One of the things that sets wine grapes apart from table grapes is their sweetness. Good grapes for making wine have lots of sugar for the yeast to convert to alcohol.
While all are sweet, one Italian variety is so sweet that it used to be called vitis apiana which means “vine that the bees like”, and was use to make a wine called Apianum. That grape is believed to be what we call Fiano today.
Fiano is a grape that was nearing extinction in the 1960s. It is a low yielding variety with small thick-skinned berries that produce little juice. This is great for winemaking but not so good for grape growers interested in getting paid by the ton. Because of this, many Fiano vineyards were ripped up and replanted with higher yielding varieties like Trebbiano and Sangiovese.

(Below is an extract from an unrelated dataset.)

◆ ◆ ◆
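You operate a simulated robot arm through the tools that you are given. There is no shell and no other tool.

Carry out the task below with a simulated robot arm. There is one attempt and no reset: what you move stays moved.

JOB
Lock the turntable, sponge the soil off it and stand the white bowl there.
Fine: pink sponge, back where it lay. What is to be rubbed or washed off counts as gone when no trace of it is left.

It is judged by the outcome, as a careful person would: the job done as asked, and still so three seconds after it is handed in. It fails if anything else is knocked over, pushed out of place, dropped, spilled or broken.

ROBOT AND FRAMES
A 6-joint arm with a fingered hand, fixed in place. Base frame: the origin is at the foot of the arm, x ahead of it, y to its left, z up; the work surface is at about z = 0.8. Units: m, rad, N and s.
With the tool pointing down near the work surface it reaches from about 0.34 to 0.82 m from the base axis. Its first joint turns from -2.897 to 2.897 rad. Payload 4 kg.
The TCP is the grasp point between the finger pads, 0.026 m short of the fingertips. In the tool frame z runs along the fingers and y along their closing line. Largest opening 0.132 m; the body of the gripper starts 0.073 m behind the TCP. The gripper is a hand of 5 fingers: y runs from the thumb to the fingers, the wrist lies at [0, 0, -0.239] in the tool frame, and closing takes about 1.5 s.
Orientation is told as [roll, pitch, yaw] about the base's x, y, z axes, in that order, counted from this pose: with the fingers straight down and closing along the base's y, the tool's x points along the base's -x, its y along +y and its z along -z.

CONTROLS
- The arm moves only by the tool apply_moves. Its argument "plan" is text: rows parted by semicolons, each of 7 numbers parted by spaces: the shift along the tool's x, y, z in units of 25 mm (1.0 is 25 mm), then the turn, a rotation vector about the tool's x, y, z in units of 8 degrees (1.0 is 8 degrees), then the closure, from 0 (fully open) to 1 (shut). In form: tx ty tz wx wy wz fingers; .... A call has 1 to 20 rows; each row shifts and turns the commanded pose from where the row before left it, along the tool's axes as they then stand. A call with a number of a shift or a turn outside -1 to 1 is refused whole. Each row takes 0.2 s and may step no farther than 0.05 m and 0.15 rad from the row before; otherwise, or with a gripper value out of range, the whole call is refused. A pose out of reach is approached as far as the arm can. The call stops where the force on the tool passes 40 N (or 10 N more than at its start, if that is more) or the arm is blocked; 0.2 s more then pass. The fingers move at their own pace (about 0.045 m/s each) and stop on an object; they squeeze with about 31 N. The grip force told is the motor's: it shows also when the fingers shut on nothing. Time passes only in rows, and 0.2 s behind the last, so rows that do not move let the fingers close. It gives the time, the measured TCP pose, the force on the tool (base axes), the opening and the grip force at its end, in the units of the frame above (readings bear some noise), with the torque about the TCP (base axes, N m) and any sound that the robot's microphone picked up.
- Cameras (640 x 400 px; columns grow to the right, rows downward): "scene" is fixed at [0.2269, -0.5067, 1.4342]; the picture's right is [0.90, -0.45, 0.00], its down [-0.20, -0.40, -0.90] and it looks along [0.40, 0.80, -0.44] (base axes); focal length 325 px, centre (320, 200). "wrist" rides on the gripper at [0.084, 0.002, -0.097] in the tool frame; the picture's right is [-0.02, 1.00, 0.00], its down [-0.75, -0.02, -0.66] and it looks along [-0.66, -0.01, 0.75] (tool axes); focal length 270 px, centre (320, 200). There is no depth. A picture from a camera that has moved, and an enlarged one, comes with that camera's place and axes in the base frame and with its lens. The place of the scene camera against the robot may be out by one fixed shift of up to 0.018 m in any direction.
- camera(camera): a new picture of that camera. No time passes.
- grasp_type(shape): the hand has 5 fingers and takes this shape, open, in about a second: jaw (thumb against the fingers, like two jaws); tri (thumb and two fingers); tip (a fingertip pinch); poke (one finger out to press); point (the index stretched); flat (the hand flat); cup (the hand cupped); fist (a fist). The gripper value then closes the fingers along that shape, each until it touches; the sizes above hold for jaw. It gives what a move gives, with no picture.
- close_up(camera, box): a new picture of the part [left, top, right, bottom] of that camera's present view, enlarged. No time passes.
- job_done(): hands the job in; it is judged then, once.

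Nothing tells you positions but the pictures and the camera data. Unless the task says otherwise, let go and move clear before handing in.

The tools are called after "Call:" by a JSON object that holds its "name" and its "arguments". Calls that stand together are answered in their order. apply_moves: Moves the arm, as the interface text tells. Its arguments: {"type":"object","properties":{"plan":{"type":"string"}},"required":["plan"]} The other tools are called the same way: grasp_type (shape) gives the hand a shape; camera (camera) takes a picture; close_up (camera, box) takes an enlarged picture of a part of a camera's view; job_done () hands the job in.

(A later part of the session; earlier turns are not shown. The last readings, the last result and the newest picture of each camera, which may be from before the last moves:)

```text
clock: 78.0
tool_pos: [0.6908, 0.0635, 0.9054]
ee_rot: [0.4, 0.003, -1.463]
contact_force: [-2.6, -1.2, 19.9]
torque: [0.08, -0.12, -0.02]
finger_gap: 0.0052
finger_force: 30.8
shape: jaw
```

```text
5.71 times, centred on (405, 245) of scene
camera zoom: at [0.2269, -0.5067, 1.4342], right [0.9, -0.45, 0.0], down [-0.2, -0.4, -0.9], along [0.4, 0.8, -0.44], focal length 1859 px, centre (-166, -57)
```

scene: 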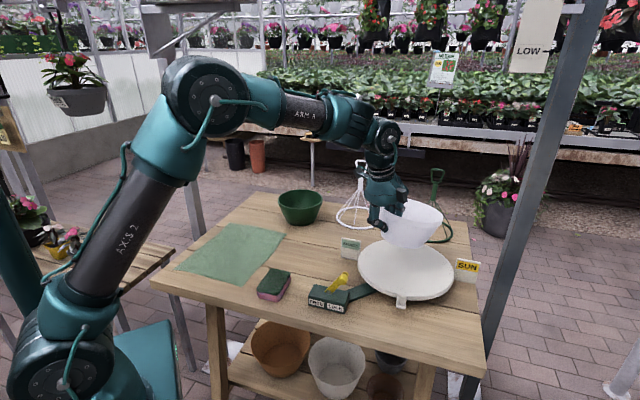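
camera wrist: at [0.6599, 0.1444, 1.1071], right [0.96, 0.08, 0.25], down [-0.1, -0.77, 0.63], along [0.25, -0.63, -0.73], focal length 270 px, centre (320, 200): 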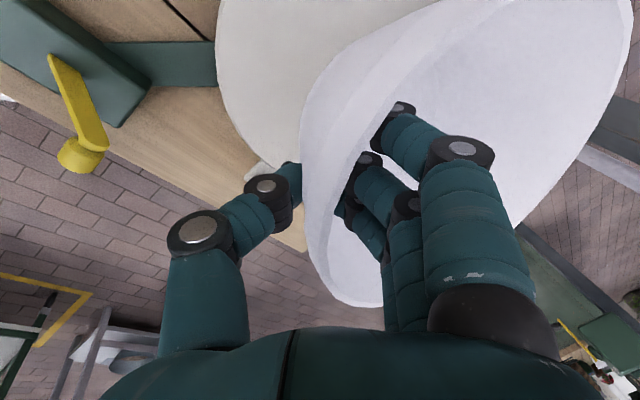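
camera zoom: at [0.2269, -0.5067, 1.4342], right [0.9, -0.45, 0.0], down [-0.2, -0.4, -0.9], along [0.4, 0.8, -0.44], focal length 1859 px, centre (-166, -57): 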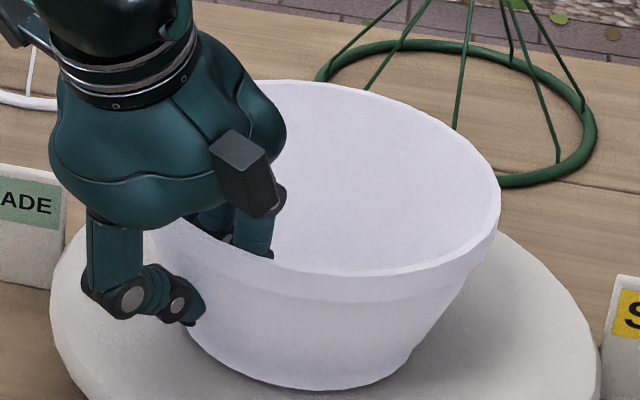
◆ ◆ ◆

The game changed in 1963 when Italy introduced the DOC laws regulating wine quality. These laws, which include things like specifications for what grapes can be used in certain regions and limits on their production levels were intended to foster the development of higher quality wines. It worked. In 1978 Fiano di Avellino was named a DOC area, and in 2003, it was promoted to DOCG, the highest quality level under the Italian laws.
Fiano di Avellino wines, which can also be called Apianum under the law, are known for fruit and floral notes with hints of spice and hazelnuts, these last two characteristics typically becoming more pronounced as the wine ages. Most Fianos can be cellared for up to 5 years though higher quality ones may continue to develop for as long as 7 to 10 years.
I recently had the pleasure of introducing the 2014 Fiano di Avellino from Cantine Catena (a wine I represent) during a Feast of the Seven Fishes event at a nearby restaurant. This wine presents aromas of flowers, citrus, and herbs and flavors of dried fruits with a little spice and a touch of mineral. It was paired with Zuppa di Pasta e fagioli con cozze (Pasta soup with cannellini beans and mussels) and Spaghettini alle vongole Bianco (Angel hair pasta with little neck clams in white sauce), near perfect matches for this Campania wine.